Like the markets of the Value Game, Choice Game markets tend to be concentrated, often with one clear leader. But unlike the Value Game, companies in the Choice Game aren’t offering a flagship product with a vastly superior value proposition to a large and fragmented market. Instead, they build and maintain a coherent, carefully curated lineup of offerings designed to serve different customer segments defined by their needs and value perceptions. That is also the key difference to the Custom Game, where vast arrays of additional features, terms, and conditions address markets whose customers defy clear segmentation.
The importance of relative price points
If we step back into the conceptual framework that underpins the Hexagon, we see that the Choice Game takes place in markets where value and competition are the primary drivers of strategic pricing decisions, while costs play a lesser role. In many Choice Game markets – such as software and some services – marginal costs are in fact negligible.
Successful players of the Choice Game rely on behavioral economics to help their customers self-select from a well-structured line-up of offerings. They differentiate their prices not only relative to competitors, but also relative to their own products. How prices compare to each other matters far more than the individual prices themselves. The way that the offers are presented – factually and emotionally – influences how customers choose and also incentivizes returning customers to upgrade progressively and choose higher-margin options. We highlight three behavioral effects that play a prominent role in designing and pricing a portfolio in the Choice Game:
- Compromise effect: This means that consumers are more likely to choose the middle option of a set of products over more extreme options. Classical economic theory argues that consumers are rational actors, and thus will choose the option that yields the most value. In practice, however, sellers can expect higher uptake of offerings by juxtaposing them against high-end and low-end offerings.
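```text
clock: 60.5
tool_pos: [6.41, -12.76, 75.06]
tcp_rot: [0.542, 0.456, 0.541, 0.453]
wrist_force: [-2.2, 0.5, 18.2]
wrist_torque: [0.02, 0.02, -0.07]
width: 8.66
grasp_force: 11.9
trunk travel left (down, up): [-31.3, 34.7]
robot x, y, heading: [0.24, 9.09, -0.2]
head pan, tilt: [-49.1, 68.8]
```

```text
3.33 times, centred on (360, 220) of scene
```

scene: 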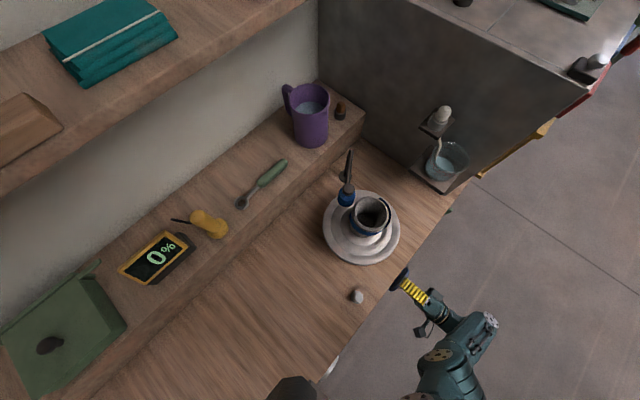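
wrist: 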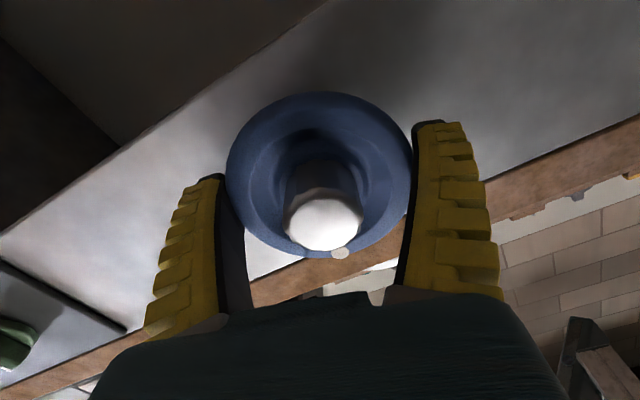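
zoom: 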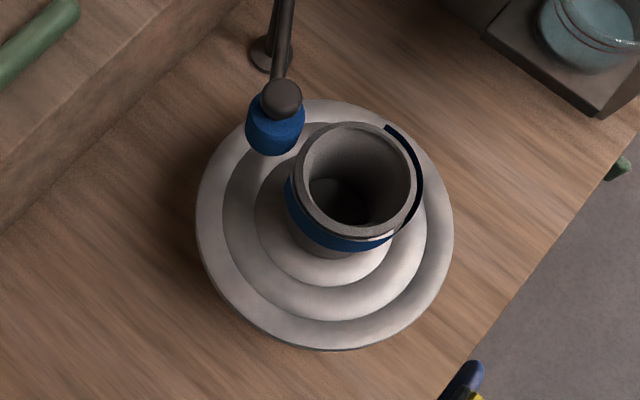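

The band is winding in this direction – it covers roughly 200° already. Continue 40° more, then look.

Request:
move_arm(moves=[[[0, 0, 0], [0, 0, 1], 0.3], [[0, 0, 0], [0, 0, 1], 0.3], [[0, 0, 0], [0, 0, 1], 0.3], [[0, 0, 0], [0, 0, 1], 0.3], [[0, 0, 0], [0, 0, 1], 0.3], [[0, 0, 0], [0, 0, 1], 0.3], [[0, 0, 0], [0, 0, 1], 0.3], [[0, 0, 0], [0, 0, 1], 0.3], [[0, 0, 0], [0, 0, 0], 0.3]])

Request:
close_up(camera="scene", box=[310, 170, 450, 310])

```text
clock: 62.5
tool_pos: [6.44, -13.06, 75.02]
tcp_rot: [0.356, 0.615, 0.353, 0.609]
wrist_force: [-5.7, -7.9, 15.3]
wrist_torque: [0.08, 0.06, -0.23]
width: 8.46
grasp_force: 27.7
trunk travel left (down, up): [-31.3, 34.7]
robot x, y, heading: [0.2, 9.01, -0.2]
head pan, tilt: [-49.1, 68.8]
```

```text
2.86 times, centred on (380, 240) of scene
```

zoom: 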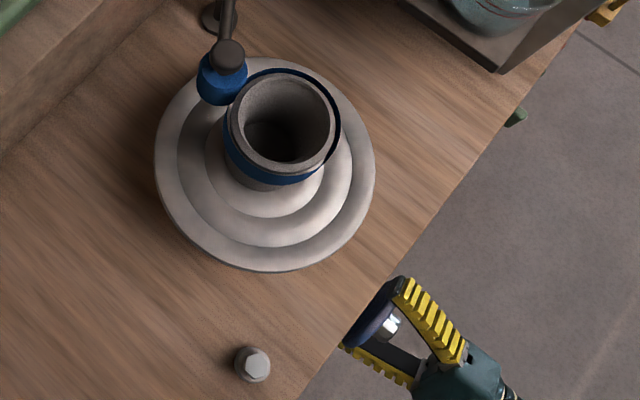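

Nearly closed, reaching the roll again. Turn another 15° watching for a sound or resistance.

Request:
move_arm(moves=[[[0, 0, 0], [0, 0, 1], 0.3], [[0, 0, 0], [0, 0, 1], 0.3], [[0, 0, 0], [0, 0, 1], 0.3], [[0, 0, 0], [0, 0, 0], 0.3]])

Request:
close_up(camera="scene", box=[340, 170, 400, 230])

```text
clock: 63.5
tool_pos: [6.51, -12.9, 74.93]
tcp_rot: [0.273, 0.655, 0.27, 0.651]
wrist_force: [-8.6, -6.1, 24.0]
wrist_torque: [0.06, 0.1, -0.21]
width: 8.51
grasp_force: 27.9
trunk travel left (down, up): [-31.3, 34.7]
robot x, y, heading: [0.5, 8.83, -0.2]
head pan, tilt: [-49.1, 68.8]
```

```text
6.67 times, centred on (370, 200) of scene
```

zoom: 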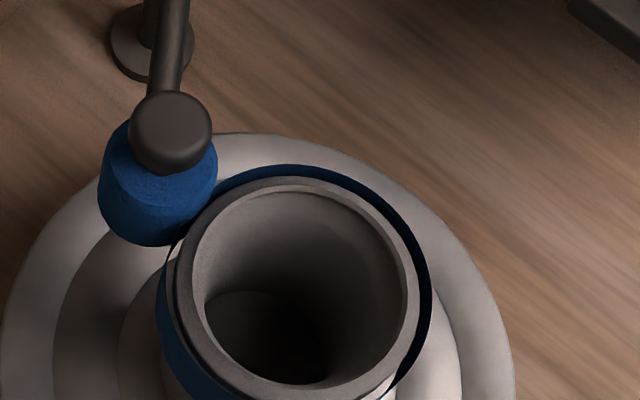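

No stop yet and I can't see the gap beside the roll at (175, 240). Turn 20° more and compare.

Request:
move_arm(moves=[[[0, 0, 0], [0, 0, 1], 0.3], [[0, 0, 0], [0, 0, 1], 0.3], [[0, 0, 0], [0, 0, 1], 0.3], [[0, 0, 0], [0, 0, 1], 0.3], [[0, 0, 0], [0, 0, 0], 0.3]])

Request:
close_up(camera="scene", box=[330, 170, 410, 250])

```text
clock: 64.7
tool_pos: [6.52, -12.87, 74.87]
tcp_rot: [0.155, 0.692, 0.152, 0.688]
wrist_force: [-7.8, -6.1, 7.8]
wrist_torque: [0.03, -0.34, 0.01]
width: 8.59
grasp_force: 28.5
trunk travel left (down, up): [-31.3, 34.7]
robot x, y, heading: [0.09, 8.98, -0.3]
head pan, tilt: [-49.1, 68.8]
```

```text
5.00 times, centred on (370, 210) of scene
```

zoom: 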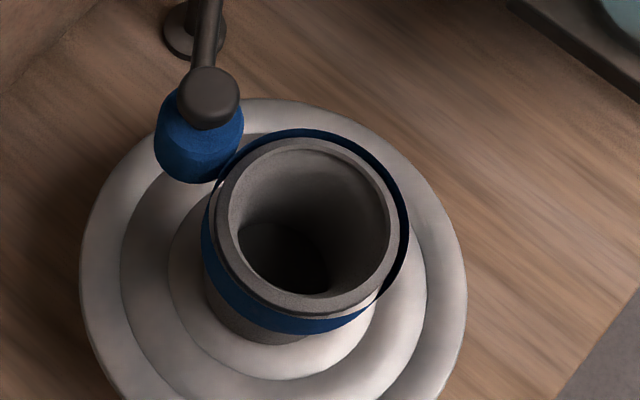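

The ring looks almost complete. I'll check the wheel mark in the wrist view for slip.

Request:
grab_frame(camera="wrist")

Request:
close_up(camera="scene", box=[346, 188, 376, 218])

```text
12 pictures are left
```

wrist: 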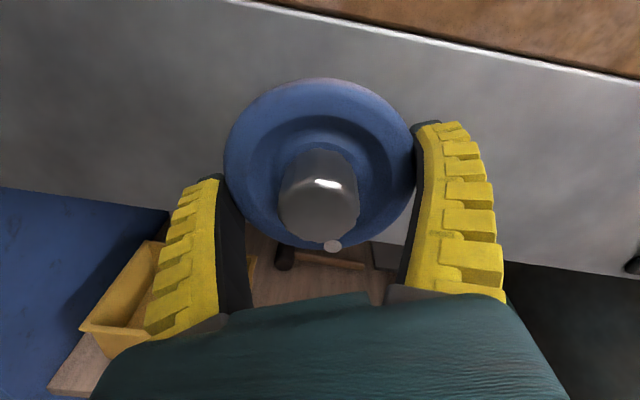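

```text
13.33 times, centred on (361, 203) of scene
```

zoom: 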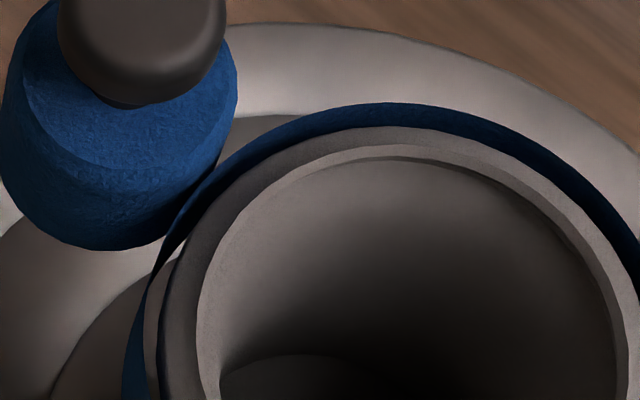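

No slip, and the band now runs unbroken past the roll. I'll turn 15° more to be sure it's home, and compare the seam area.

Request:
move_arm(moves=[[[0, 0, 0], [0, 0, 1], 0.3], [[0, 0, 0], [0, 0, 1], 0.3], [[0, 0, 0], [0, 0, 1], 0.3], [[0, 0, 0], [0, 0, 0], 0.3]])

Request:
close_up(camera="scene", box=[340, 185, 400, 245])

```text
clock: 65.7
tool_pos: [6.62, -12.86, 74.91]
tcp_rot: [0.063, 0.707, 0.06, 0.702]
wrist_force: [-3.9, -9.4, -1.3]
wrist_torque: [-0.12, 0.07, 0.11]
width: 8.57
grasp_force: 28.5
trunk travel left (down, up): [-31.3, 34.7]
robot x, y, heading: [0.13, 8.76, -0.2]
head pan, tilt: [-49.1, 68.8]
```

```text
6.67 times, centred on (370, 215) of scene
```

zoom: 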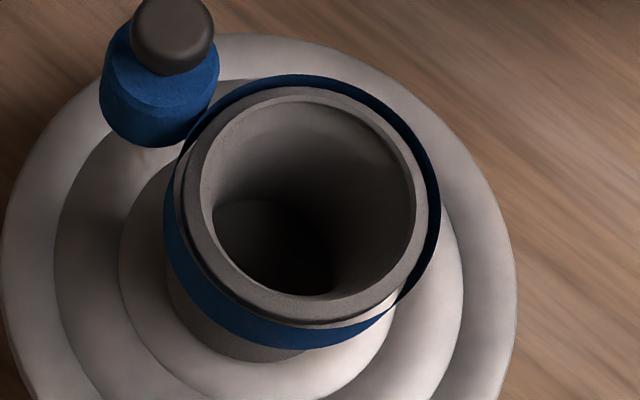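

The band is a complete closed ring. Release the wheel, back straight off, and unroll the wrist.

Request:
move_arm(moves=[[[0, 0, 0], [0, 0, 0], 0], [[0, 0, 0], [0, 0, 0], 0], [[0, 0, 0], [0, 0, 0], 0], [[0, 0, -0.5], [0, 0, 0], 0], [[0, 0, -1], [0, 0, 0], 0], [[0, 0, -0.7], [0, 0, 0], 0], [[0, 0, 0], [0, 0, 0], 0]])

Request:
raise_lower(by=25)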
- Decoy effect: The addition of a decoy option to a portfolio alters customers’ perception of neighboring choices, resulting in a more favorable perception of one of those choices. The imbalance created by a decoy sometimes negates the compromise effect.
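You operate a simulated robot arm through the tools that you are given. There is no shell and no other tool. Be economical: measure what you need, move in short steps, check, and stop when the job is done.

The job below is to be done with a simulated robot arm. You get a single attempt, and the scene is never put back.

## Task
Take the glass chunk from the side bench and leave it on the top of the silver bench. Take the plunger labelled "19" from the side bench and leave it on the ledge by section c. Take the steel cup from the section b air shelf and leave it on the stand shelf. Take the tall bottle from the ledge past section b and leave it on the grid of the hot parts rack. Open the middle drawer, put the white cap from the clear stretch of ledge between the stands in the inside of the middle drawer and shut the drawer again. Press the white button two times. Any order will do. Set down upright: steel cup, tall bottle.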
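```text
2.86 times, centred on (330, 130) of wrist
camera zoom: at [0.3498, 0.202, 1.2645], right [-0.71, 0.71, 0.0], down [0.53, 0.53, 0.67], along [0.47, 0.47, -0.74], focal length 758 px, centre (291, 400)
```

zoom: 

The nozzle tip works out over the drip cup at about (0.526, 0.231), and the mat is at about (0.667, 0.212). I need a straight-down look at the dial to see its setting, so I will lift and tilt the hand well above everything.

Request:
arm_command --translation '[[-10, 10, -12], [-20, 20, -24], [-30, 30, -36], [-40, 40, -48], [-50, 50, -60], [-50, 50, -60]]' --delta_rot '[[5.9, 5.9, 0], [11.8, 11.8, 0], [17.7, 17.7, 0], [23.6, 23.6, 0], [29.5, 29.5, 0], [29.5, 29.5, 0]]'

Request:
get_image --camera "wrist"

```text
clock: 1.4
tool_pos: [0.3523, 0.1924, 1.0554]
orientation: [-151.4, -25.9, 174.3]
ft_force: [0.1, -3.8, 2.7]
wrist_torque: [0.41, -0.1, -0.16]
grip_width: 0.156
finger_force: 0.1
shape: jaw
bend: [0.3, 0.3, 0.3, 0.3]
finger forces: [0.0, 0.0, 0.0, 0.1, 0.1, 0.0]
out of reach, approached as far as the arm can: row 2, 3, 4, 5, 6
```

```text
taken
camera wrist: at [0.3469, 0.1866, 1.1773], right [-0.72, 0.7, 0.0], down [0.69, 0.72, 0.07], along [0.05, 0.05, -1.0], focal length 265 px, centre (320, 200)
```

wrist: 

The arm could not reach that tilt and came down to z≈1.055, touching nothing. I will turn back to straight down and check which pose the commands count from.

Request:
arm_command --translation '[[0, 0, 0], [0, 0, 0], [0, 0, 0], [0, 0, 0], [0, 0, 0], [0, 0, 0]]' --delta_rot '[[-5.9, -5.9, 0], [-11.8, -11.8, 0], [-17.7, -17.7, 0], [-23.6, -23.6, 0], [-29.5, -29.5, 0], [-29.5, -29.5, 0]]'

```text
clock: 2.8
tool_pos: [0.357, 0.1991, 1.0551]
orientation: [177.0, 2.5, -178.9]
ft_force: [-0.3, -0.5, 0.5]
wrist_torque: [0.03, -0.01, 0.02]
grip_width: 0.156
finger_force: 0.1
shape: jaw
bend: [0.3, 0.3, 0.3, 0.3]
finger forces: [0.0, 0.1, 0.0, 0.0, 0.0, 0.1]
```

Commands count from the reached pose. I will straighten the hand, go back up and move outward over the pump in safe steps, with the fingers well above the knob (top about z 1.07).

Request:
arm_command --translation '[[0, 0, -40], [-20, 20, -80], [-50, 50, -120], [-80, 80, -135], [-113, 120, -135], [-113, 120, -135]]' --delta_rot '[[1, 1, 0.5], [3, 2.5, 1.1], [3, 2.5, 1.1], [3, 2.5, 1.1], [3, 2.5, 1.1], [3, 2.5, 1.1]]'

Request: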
- Anchoring: Sellers use this widely studied technique to influence customers’ price perception by carefully determining the first price they see, which then serves as a reference point.
The need for discipline
One challenge in the Choice Game is the ability to keep the portfolio balanced, simple, and fenced. These three elements reflect both the psychological factors mentioned above as well as the ability to renew and refresh the portfolio to keep up with changes in customer perceptions.
Players of the Choice Game can lose their balance and discipline when they design offers that go far beyond what customers need. Sometimes a seller’s motivation is a desire to offer customers more value in absolute terms, while in other cases they want to incorporate a promising new technology before they understand how much value it provides customers. Sellers can also lose balance and discipline when they neglect their segmentation and make too many bespoke offers, as if they were playing the Custom Game. In either case, they undermine the logic behind their portfolio and interfere with customers’ desire to self-select into different packages.